▸ Problem description
Look for the string "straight" and copy every line that has it.

─── Data extract

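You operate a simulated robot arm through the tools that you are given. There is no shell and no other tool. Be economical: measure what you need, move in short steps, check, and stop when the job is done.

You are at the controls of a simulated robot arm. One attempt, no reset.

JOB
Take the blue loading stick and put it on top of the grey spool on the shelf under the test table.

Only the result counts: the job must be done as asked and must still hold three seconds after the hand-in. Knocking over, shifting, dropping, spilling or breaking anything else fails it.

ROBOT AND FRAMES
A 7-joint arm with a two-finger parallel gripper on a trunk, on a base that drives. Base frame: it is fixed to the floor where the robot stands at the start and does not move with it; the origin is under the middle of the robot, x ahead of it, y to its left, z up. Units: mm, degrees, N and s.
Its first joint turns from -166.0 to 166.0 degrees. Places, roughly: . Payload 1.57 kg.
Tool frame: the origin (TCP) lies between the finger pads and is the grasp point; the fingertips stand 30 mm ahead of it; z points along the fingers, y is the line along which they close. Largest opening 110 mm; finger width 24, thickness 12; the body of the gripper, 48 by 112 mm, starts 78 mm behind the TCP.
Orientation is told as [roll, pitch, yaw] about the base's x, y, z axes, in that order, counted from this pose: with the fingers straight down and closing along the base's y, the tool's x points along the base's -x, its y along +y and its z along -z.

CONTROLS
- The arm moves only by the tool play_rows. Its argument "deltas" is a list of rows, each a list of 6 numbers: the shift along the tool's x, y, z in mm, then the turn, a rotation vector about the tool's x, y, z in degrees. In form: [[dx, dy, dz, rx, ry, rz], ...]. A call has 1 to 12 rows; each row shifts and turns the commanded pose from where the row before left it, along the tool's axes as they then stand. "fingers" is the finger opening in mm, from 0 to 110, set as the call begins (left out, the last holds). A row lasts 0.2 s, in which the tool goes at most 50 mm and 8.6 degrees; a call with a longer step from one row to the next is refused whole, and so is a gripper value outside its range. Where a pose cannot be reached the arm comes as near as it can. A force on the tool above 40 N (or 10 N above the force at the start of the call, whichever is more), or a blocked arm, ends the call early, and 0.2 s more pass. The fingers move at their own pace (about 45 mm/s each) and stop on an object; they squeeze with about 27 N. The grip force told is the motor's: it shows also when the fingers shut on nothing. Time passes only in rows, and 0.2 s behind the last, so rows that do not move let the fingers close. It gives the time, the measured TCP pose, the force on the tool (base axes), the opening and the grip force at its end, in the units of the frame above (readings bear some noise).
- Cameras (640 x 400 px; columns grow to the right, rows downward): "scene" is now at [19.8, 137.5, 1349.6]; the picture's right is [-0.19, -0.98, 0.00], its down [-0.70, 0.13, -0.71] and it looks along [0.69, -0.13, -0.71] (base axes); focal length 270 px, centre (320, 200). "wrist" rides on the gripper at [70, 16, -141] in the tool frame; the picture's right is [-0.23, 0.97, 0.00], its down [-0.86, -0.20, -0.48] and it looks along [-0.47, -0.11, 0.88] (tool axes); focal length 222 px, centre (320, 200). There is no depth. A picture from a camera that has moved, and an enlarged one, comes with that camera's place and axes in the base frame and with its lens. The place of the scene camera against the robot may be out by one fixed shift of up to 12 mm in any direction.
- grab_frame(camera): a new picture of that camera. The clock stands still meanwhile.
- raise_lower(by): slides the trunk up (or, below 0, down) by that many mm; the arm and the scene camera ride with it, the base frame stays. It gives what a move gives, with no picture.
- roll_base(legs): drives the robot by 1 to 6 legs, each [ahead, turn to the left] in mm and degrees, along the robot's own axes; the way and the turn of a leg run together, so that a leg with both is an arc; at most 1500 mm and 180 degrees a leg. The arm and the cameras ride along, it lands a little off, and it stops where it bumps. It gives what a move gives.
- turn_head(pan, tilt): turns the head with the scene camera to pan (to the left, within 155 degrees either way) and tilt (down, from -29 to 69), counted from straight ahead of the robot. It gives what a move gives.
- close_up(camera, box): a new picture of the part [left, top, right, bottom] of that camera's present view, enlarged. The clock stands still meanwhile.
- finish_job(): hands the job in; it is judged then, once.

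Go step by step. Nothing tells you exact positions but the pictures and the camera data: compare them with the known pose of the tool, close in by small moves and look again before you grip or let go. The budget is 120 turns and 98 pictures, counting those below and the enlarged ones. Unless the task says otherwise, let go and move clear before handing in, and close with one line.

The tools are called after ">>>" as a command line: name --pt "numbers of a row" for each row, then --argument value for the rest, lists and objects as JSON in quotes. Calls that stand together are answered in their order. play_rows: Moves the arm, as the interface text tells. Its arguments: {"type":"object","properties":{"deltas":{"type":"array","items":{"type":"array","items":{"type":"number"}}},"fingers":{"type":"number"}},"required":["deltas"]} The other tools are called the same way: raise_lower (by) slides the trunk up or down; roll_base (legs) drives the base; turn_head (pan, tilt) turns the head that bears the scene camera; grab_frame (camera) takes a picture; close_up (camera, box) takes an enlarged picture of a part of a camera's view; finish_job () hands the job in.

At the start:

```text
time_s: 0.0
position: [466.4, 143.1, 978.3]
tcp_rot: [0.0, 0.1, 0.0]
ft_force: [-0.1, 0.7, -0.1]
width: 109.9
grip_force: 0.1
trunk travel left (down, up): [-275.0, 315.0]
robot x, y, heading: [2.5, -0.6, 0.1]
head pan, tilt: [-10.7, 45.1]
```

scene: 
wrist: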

──────

▸ Result of this exercise
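Orientation is told as [roll, pitch, yaw] about the base's x, y, z axes, in that order, counted from this pose: with the fingers straight down and closing along the base's y, the tool's x points along the base's -x, its y along +y and its z along -z.
- turn_head(pan, tilt): turns the head with the scene camera to pan (to the left, within 155 degrees either way) and tilt (down, from -29 to 69), counted from straight ahead of the robot. It gives what a move gives.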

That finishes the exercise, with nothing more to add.